Abusive behavior excluded, officials always should welcome people’s voices.

The School District of Beloit is the latest public body to wade into the treacherous waters surrounding how and when it may be appropriate to limit citizen discourse.

Let’s say this up-front: As an organization with a long and proud record of standing up for free speech rights, it is acknowledged there are limits. Most famously, Justice Oliver Wendell Holmes, in 1919’s Schenk v. United States case, wrote that “free speech would not protect a man falsely shouting fire in a theatre and causing a panic.”

Likewise, as America has become more sharply divided, news reports abundantly have chronicled the disintegration of public meetings across the country as angry citizens have interrupted, shouted down and sometimes physically threatened officials. Recently, in this space, we reported on an incident in Burlington, Wisconsin in which a school board meeting was disrupted and police had to quell a hostile crowd.

Fortunately, Beloit and Rock County councils and boards have avoided matters getting that far out of hand. Considering, however, the cultural tensions that prevail in 2021 America it’s understandable that public bodies want to have appropriate policies in place.

In our view, there are two primary principles that should guide every school board, city or town council, county board and others if members choose to consider public participation policies.

First: Citizens own the government, not the other way around, and public officials always should err on the side of allowing people to express their views on matters of interest.

Second: There are limits. Hostile, threatening behavior or language should not be tolerated.
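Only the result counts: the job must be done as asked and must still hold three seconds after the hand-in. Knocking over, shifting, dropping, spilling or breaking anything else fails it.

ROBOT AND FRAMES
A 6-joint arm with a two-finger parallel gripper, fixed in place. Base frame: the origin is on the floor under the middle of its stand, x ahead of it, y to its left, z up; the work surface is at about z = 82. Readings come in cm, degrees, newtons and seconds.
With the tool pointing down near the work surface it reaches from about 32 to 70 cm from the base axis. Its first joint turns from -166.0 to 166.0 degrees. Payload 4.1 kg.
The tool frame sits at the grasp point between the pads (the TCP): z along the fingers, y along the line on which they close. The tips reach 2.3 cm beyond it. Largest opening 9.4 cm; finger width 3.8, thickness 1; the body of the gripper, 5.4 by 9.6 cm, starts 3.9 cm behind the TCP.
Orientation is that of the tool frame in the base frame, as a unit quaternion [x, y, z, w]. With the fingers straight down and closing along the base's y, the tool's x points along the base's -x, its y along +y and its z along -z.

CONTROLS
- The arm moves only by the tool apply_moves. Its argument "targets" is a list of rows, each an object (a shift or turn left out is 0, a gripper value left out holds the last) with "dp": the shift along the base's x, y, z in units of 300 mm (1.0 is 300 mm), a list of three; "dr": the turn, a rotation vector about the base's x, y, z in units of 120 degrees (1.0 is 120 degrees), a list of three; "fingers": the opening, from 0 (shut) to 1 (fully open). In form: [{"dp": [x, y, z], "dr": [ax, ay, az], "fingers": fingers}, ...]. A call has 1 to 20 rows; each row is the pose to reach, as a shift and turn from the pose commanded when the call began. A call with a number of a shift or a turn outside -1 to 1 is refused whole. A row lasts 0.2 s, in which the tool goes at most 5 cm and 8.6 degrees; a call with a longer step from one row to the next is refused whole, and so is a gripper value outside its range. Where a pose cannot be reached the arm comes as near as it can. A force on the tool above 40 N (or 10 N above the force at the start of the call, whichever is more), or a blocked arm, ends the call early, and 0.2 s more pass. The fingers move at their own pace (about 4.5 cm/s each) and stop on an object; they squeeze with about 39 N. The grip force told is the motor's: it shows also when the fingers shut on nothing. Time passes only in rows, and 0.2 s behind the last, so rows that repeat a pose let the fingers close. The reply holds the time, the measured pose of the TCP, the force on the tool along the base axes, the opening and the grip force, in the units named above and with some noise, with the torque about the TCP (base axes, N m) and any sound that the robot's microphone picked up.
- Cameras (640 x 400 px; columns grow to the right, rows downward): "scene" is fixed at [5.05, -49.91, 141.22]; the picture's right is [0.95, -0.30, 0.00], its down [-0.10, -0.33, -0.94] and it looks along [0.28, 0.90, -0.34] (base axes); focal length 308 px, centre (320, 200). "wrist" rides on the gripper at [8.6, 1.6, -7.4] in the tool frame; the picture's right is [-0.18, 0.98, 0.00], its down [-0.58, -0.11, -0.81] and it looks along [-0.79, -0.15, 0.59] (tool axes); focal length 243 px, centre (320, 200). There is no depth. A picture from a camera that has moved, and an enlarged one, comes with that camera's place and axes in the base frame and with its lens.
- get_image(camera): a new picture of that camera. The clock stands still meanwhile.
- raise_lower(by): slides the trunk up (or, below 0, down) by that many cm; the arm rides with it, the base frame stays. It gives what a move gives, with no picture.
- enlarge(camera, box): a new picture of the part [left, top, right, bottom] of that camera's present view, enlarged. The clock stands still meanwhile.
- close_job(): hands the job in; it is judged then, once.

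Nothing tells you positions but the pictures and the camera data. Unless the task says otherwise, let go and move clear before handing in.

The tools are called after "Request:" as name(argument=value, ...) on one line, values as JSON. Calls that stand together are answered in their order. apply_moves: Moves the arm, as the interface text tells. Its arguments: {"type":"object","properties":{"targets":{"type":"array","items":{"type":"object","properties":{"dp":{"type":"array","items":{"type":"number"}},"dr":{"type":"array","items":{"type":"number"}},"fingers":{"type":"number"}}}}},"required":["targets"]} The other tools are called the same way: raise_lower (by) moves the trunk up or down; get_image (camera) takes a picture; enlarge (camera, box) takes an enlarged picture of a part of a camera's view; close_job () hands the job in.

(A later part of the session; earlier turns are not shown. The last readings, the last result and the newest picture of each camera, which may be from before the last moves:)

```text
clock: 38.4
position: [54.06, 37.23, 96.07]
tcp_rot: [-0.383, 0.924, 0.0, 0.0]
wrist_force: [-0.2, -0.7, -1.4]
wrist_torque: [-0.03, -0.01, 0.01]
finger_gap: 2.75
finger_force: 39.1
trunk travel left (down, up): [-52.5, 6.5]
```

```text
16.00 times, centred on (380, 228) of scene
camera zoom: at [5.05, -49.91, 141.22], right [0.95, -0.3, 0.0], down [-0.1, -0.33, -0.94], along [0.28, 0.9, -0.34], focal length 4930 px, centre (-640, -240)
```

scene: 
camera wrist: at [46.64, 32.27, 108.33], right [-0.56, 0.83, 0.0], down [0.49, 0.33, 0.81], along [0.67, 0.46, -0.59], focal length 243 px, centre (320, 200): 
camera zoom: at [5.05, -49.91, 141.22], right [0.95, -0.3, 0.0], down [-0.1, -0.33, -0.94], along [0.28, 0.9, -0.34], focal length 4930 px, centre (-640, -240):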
Profanity need not be allowed, nor degrading personal attacks.

What constitutes threatening behavior, or degrading personal attacks? Let’s reference another U.S. Supreme Court justice, Potter Stewart, who said, regarding how to identify whether something is pornographic, “I know it when I see it.” So it is with the subjective part of identifying threats or personal attacks that fall outside the bounds of propriety.

The test, of course, is whether members of a given public body truly enforce reasonable limits or instead use policy to push away criticism or silence people from whom they don’t want to hear. Hiding behind policy to sanitize unwanted discourse is wrong, every time.

Citizens have responsibilities, too. And for the most part the problem isn’t too much citizen participation, but too little. Citizen indifference inevitably breeds bad government. So if you have chosen to tune out what government does in your name, look in the mirror before complaining.

For those who do approach a board or council to sound off -- which is a good and desirable thing -- remember to keep it brief, to the point, civil and reasonable in tone. Doing so makes it impossible for public officials to stifle your free speech without exposing themselves as biased, capricious and unwilling to listen.